有鑑於水下自航模型的研究對於潛艦設計的重要性，本研究開發一套潛體六自由度運動操縱模式以初步評估水下自航模型之操縱性能，並作為後續試驗之參考依據。本研究參照DARPA SUBOFF的船體型式，設計出的縮尺(λ=0.538)潛艦自航模型 (Submarine Free Running Model)，透過MATLAB程式邏輯運算可進行一系列的操縱試驗，包括 : 迴旋圈 (Turning Circle)試驗、水平Z形 (Horizontal Zig-Zag)試驗、垂直Z形 (Vertical Zig-Zag)試驗、漫航 (Meander)試驗及螺旋試驗 (Spiral Test)，透過模擬確定性操縱試驗將可了解此模型的基本操縱性能，如:縱移、橫移、起伏、橫搖、縱搖和平擺等六自由度運動時序列變化情形。而在PD控制系統方面，透過加入MATLAB PID Tuner套件，模擬出最佳的 K_P、 K_D值，並比較不同的上升時間 (Rise time)、設定時間 (Settling time)、超越量 (Overshoot)與峰值 (Peak)，進而選擇最佳化控制增益參數，接著以瞄準線 (Line of Sight)導引方法模擬在三維空間中之航跡及六自由度運動時序列變化。最後，本文比較不同水平面及垂直面操縱控制增益參數之組合，建構一套適合用於DARPA SUBOFF潛艦自航模型之PD控制系統，後續擬將模擬結果與實驗分析進行比較。

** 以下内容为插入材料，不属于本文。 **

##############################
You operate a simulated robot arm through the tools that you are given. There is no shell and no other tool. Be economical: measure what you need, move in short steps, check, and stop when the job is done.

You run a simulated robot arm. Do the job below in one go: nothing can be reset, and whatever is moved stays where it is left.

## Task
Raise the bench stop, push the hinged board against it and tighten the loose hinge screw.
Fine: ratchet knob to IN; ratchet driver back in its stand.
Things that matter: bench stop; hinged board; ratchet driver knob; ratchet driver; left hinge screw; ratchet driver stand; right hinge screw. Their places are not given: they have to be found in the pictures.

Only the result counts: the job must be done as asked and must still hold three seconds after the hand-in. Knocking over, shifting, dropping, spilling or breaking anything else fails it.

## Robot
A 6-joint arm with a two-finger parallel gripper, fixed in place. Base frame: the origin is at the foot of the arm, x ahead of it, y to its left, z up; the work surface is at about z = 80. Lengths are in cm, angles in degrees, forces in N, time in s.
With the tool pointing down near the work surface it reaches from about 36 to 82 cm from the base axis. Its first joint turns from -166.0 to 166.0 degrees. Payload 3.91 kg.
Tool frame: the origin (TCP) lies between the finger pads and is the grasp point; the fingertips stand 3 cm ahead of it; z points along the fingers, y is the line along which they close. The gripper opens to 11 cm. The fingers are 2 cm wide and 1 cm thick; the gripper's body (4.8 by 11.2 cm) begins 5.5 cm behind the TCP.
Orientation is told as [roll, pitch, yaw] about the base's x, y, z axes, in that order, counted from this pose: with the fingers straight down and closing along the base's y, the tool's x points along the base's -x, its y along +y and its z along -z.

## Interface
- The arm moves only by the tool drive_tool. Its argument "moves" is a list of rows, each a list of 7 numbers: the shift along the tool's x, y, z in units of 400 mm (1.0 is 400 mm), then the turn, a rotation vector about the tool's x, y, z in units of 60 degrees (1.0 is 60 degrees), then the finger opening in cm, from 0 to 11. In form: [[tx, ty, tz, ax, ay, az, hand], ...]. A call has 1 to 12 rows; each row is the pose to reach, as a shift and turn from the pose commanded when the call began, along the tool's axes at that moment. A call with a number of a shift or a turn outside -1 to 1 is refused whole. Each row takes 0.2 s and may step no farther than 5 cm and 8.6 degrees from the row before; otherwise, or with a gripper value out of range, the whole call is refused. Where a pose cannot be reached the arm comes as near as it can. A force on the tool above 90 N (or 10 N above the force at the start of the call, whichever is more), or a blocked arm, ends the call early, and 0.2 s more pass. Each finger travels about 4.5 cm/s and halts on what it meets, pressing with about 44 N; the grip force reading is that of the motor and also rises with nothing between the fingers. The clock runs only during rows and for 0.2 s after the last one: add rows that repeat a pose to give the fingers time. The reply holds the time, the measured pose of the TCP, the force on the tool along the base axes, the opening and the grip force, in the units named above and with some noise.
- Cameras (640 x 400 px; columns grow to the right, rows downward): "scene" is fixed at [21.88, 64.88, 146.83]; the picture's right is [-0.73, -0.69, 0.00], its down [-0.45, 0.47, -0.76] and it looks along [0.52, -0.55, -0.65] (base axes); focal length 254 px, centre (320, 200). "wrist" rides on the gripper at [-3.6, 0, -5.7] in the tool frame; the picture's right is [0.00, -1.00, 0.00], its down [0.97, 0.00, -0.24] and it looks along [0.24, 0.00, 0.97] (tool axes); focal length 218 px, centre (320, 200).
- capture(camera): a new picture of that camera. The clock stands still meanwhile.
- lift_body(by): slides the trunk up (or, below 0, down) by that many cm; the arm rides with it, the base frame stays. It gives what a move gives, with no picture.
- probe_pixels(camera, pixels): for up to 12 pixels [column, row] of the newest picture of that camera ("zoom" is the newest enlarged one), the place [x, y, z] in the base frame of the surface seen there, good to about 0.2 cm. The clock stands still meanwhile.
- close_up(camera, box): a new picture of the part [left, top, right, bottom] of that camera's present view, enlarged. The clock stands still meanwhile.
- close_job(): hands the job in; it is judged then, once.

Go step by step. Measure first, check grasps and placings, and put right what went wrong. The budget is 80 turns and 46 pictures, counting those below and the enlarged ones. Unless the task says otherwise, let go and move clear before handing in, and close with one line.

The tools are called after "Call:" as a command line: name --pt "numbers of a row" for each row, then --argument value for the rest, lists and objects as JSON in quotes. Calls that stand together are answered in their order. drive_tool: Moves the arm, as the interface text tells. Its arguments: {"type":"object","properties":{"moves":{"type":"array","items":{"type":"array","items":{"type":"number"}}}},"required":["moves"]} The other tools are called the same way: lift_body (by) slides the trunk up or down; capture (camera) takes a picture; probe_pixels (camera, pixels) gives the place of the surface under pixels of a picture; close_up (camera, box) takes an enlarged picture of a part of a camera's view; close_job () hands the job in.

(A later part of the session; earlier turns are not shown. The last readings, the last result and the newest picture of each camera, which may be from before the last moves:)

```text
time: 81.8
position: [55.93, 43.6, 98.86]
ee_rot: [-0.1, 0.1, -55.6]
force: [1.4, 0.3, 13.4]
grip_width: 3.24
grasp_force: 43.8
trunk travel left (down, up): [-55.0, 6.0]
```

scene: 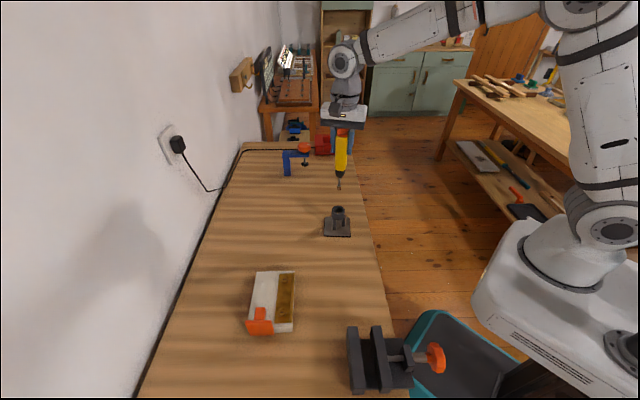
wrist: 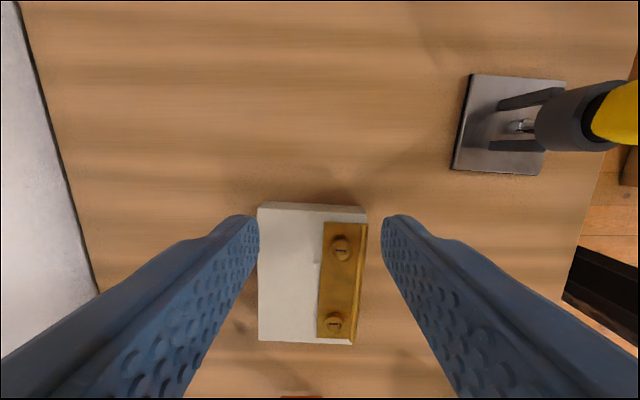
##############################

On the basis of a full-appendage DARPA SUBOFF model (DTRC model 5470), a scale (λ = 0.535) semi-autonomous submarine free-running model (SFRM) was designed for testing its manoeuvrability and stability in the constrained water. Prior to the experimental tests of the SFRM, a six-degree-of-freedom (6-DOF) manoeuvre model with a conventional PD controller was developed by using logic operations in MATLAB. The SFRM’s attitude and its trim polygon were realized by coping with the changes in mass and trimming moment. Via a series of manoeuvring tests in empty tanks, including turning circle, horizontal zigzag, vertical zigzag, meander, and spiral tests, the performances of the SFRM's trajectories, variations of the rudder plane and the stern plane, as well as the surge, sway, heave, roll, pitch and yaw rates, were presented in cases of three sailing speeds. In addition, the PD control system was established by considering the simulation results of these manoeuvring tests. The optimal control gains with respect to each manoeuvring test can be calculated by using the PID tuner in MATLAB. Two sets of control gains derived from the optimal characteristics parameters were selected for deciding on the most appropriate PD controller with the line-of-sight (LOS) guidance algorithm for the SFRM in the autopilot simulation. Eventually, the simulated trajectories and course angles of the SFRM would be illustrated in the post-processor based on the Cinema 4D modelling.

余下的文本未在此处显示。